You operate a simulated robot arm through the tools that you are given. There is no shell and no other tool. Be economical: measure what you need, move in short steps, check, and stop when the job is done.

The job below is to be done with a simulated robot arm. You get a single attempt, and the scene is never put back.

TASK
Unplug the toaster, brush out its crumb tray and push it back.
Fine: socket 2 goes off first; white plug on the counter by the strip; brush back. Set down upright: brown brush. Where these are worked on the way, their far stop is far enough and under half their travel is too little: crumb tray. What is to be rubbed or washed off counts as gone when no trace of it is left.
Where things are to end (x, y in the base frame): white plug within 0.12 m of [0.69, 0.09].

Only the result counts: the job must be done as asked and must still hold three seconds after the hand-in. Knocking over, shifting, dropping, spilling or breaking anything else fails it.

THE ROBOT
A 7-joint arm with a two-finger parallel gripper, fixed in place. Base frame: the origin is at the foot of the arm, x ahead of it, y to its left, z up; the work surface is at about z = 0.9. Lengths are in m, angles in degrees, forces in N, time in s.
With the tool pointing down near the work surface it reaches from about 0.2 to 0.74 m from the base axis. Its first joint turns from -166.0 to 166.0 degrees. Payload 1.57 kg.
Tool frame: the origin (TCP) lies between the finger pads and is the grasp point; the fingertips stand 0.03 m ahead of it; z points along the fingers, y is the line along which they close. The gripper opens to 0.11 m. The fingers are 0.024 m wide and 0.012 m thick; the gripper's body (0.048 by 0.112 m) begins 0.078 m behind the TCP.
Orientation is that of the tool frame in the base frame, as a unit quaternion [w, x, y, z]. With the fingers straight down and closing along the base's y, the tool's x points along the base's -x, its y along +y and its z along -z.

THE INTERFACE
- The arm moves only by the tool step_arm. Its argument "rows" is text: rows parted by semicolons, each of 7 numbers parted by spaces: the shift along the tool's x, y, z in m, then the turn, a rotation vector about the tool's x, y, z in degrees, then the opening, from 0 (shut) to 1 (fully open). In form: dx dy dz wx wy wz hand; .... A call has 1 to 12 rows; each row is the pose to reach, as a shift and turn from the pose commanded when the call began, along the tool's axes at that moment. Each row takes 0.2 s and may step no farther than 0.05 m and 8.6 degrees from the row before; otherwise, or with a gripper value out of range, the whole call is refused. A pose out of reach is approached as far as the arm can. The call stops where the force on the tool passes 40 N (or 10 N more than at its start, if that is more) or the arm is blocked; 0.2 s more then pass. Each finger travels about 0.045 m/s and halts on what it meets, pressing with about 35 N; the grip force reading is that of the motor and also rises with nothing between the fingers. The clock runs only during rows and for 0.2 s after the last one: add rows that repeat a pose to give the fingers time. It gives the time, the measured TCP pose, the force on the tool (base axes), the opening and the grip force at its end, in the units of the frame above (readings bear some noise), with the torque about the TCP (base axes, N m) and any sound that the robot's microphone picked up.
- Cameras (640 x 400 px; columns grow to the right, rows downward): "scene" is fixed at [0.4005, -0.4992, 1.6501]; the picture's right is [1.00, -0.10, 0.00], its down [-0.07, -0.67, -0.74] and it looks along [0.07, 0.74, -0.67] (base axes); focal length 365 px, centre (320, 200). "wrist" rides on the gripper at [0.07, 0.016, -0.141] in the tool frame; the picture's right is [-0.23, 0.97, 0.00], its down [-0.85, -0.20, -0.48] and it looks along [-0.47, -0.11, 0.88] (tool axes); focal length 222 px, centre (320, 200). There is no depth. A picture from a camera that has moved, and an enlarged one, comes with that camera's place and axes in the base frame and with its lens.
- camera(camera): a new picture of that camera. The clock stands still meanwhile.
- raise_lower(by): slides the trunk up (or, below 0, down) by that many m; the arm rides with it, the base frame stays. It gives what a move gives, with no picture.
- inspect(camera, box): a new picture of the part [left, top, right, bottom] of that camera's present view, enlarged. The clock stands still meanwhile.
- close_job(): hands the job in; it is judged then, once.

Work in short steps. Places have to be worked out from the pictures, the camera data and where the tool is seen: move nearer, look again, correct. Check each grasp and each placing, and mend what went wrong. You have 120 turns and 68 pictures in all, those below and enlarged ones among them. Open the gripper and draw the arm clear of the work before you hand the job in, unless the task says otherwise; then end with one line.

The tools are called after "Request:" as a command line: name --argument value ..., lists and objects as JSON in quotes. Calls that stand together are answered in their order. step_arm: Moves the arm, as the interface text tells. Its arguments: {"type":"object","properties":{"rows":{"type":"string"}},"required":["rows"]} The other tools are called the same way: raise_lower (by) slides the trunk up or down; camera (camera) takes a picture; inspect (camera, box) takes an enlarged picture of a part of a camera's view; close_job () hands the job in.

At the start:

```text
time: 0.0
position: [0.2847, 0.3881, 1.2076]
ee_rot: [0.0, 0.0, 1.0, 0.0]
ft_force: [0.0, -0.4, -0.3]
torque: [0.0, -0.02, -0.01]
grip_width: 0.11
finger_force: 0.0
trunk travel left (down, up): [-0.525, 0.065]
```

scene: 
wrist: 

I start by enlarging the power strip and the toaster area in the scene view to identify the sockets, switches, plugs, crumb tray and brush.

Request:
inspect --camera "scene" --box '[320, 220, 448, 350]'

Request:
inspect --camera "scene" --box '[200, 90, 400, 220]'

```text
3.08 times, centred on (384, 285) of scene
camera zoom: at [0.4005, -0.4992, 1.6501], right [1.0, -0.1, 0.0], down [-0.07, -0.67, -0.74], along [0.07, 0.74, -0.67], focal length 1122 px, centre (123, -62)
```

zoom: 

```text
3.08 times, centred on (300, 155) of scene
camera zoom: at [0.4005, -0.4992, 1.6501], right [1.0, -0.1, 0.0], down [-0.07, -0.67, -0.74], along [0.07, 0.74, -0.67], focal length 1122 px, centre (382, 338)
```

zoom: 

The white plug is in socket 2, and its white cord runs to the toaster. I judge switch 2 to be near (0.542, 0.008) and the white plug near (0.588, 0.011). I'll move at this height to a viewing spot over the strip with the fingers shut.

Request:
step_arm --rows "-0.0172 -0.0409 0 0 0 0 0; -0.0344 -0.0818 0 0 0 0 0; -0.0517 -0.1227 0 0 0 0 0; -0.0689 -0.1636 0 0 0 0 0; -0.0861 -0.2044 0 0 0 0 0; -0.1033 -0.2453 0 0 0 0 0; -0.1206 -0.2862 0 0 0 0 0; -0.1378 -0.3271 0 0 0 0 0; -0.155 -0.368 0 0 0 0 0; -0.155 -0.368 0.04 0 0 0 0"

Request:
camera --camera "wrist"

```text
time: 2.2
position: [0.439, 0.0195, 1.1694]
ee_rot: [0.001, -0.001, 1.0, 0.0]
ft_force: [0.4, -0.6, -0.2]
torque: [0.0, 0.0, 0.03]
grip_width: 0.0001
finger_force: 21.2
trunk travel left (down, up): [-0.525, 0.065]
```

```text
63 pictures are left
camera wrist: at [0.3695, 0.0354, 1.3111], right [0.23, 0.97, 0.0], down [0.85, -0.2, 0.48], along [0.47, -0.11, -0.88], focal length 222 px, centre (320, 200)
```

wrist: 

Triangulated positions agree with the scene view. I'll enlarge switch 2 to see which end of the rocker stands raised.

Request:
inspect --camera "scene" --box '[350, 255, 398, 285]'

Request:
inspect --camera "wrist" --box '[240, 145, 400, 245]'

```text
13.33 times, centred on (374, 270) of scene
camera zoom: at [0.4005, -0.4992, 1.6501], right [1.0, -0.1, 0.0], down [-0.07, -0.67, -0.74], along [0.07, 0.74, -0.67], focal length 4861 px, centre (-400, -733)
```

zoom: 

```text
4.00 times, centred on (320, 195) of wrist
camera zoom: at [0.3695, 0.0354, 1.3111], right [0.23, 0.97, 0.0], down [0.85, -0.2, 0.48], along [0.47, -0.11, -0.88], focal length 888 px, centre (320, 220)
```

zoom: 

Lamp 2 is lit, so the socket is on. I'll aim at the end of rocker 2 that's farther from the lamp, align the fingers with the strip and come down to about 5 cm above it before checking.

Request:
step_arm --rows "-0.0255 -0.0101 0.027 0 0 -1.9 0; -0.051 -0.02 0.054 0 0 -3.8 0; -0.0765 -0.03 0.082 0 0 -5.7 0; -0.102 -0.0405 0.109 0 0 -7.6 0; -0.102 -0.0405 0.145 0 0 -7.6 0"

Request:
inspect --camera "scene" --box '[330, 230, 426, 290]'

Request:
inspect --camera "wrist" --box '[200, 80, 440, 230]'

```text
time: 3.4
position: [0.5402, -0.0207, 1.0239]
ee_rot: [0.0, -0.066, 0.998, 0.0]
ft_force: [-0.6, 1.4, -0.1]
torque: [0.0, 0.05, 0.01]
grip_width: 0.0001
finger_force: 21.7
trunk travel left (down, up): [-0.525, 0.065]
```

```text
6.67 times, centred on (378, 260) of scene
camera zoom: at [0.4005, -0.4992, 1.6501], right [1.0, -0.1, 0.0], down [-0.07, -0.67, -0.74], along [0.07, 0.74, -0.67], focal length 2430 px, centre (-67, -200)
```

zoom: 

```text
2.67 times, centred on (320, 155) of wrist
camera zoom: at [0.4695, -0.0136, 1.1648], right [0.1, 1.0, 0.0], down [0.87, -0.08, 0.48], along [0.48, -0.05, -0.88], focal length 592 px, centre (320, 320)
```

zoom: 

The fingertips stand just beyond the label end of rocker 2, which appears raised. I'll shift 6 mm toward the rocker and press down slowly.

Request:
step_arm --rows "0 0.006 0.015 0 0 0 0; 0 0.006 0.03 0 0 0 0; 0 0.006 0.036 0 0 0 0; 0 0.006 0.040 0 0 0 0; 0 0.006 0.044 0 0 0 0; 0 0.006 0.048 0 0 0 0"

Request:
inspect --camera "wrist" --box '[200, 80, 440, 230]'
····················
» Work required:
Copy out each line in the listing that has the word "meanwhile".

» Response to this task:
- camera(camera): a new picture of that camera. The clock stands still meanwhile.
- inspect(camera, box): a new picture of the part [left, top, right, bottom] of that camera's present view, enlarged. The clock stands still meanwhile.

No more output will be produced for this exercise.